— start Collected data —

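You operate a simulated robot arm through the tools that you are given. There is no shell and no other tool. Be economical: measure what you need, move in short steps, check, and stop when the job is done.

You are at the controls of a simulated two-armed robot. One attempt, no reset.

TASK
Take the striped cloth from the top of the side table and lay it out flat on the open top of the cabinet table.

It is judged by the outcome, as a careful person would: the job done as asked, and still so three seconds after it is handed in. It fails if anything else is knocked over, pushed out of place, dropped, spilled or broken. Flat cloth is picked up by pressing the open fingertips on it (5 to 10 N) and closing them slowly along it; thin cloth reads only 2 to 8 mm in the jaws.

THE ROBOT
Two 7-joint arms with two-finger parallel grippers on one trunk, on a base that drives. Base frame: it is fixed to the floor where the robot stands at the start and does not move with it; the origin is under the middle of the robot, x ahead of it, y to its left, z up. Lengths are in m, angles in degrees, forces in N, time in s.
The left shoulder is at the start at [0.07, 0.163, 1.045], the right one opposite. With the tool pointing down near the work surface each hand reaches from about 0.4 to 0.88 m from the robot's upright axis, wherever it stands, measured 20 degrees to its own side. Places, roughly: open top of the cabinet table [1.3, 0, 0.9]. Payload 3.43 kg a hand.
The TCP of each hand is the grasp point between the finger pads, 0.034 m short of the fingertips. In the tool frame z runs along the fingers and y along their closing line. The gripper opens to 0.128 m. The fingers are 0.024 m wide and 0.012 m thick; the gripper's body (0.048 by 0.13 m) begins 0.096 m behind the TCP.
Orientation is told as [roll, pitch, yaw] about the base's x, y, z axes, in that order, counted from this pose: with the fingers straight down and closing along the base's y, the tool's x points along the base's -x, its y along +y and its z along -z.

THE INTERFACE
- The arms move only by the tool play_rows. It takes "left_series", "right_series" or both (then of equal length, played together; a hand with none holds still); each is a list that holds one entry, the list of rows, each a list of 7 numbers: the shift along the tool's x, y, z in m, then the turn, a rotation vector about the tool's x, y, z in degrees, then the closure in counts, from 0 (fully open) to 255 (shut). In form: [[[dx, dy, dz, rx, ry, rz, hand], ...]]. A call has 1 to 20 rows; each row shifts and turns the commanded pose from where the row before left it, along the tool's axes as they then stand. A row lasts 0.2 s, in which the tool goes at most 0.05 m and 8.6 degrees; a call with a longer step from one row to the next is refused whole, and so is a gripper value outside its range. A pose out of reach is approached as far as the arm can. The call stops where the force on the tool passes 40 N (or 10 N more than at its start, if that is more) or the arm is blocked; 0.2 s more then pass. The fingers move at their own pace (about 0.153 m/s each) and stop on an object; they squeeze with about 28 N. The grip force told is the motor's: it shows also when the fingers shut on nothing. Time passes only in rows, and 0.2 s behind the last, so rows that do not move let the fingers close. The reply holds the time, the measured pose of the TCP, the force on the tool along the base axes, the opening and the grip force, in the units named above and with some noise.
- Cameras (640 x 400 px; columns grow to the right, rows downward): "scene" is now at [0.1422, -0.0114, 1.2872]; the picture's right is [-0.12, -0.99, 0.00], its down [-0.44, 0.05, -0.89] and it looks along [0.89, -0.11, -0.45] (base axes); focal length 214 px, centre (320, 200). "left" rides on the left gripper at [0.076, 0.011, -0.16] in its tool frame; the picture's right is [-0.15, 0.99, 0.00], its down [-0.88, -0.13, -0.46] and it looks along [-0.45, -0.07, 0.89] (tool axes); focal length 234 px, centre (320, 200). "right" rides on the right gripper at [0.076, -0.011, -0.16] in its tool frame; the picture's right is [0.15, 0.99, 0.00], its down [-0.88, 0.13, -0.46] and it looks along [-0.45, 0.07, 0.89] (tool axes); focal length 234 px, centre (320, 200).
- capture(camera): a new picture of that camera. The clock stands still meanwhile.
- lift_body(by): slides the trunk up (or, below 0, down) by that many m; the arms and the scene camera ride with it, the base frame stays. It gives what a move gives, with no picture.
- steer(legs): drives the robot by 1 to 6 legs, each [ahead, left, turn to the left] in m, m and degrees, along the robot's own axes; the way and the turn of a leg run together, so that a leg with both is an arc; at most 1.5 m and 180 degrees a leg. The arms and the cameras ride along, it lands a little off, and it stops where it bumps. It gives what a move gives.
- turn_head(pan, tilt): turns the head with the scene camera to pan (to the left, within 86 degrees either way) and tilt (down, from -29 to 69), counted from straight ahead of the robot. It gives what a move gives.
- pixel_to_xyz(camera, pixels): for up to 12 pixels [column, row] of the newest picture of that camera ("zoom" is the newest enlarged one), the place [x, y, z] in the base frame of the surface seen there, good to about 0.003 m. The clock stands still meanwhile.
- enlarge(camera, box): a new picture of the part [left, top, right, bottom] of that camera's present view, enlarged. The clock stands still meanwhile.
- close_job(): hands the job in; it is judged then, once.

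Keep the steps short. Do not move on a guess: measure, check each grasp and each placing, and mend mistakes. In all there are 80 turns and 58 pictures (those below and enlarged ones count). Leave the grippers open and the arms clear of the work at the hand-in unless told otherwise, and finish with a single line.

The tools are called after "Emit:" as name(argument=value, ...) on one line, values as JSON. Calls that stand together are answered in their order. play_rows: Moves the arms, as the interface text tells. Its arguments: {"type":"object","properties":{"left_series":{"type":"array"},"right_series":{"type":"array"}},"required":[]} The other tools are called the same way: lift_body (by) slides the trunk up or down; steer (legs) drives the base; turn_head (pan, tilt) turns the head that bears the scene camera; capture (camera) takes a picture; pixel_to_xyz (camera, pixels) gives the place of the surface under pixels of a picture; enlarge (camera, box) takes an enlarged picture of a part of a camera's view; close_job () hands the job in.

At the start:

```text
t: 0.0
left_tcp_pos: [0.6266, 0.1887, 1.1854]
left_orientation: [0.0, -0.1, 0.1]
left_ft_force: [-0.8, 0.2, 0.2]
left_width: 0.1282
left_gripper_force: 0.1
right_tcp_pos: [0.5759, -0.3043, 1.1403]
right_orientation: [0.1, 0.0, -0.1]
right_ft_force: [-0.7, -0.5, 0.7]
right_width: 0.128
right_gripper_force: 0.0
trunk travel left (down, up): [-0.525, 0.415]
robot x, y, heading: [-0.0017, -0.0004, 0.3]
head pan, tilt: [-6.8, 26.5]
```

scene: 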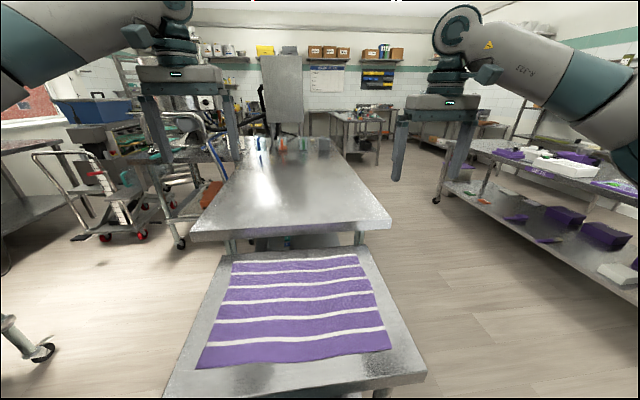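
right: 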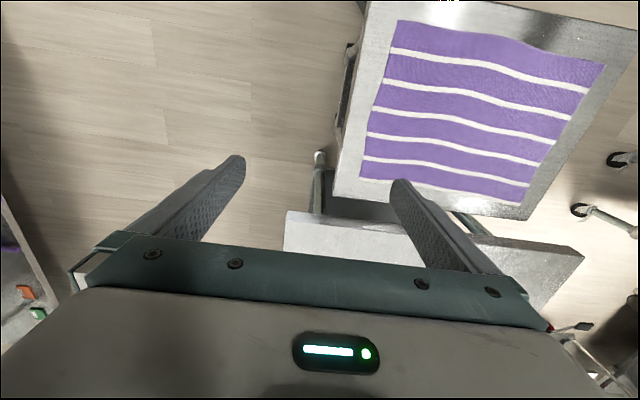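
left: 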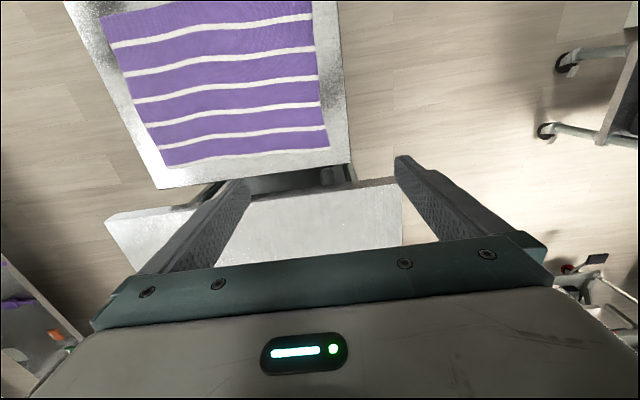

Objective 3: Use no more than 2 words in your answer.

— end Collected data —

Objective 1: Will you return exactly the lines above from the one with "- capture(camera): a" down to the one with "- steer(legs): drives", counting both as part of the range?

— start Extracted text —

How often does worry affect your parenting?
Your toddler throws a tantrum in public. Your child wants to wear an outfit that looks insane. Your grade-schooler refuses to do their homework. In those scenarios, how much do you worry what other people think?
In this episode, Carol and Anne share tips to help you let go of worry and prioritize what’s most important—your relationship with your child.
This week’s Parenting Practice
Consider your most recent parenting decisions. Which ones do you make to prevent people thinking or saying something negative? Consider your priority. Do you care what other think of your parenting, or your child’s welfare? Do those priorities prompt you to change any behavior?
Transcript of podcast episode
Carol: I said, “You know, that would’ve been a great opportunity to shake your head and go, ‘Thanks. That’s the look I was going for.'” We’re messier the next day. Welcome to The Child Whisperer Podcast. I’m your host, Carol Tuttle, author of the best-selling parenting book, The Child Whisperer. I’m with my co-host, Anne Tuttle Brown.

— end Extracted text —

Objective 2: Continue the extracted text from where it stops.

Task answer 1:
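- capture(camera): a new picture of that camera. The clock stands still meanwhile.
- lift_body(by): slides the trunk up (or, below 0, down) by that many m; the arms and the scene camera ride with it, the base frame stays. It gives what a move gives, with no picture.
- steer(legs): drives the robot by 1 to 6 legs, each [ahead, left, turn to the left] in m, m and degrees, along the robot's own axes; the way and the turn of a leg run together, so that a leg with both is an arc; at most 1.5 m and 180 degrees a leg. The arms and the cameras ride along, it lands a little off, and it stops where it bumps. It gives what a move gives.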

Task answer 2:
Anne: Today’s topic was started from a success story that we had shared on “The Child Whisperer” Facebook group. And the mom says, “Maybe one of the most beneficial parts of “The Child Whisperer” is to just let them be and make their own decisions. My Type 1 daughter left for school in a light blue Christmas shirt and baseball pants on backwards. I didn’t mind. It covered her body. And she was told that she had time to fix her pants, but she chose not to. If she’s okay, I’m okay.” Then she added, “PS: my mom would’ve never let me out of the house in an outfit like this. And I make sure my mom sees these crazy outfits, and that it’s okay.” When I shared this with you, you started to chuckle. You loved that last part that she’s showing her mom…
Carol: Oh my… It’s a little deep for the mom, like, “Oh, yeah, Mom?” So maybe that wasn’t such as big of a deal as you made it. I dissected this story, you know, and I thought, “Well, good for her,” you know, that the child is clothed. She made choices on her own. She gave her a chance to switch her pants. She chose not to. She might get some derogatory feedback from peers. And so the mom’s willing to let that play out to see if it happens. She’s not trying to prevent that because that’s an opportunity if it happens to then work with your child. What would be your motive to want them to change if their primary needs are met at a physical level? It’d be because you’d be worried about what other people think. And you’d be…
Anne: What are some of the scenarios that would come up in your mind?
Carol: Well, I think you’d be worried about maybe what other adults would think? That you’re a negligent parent, that, you know, “Look at your child. They aren’t even dressed…”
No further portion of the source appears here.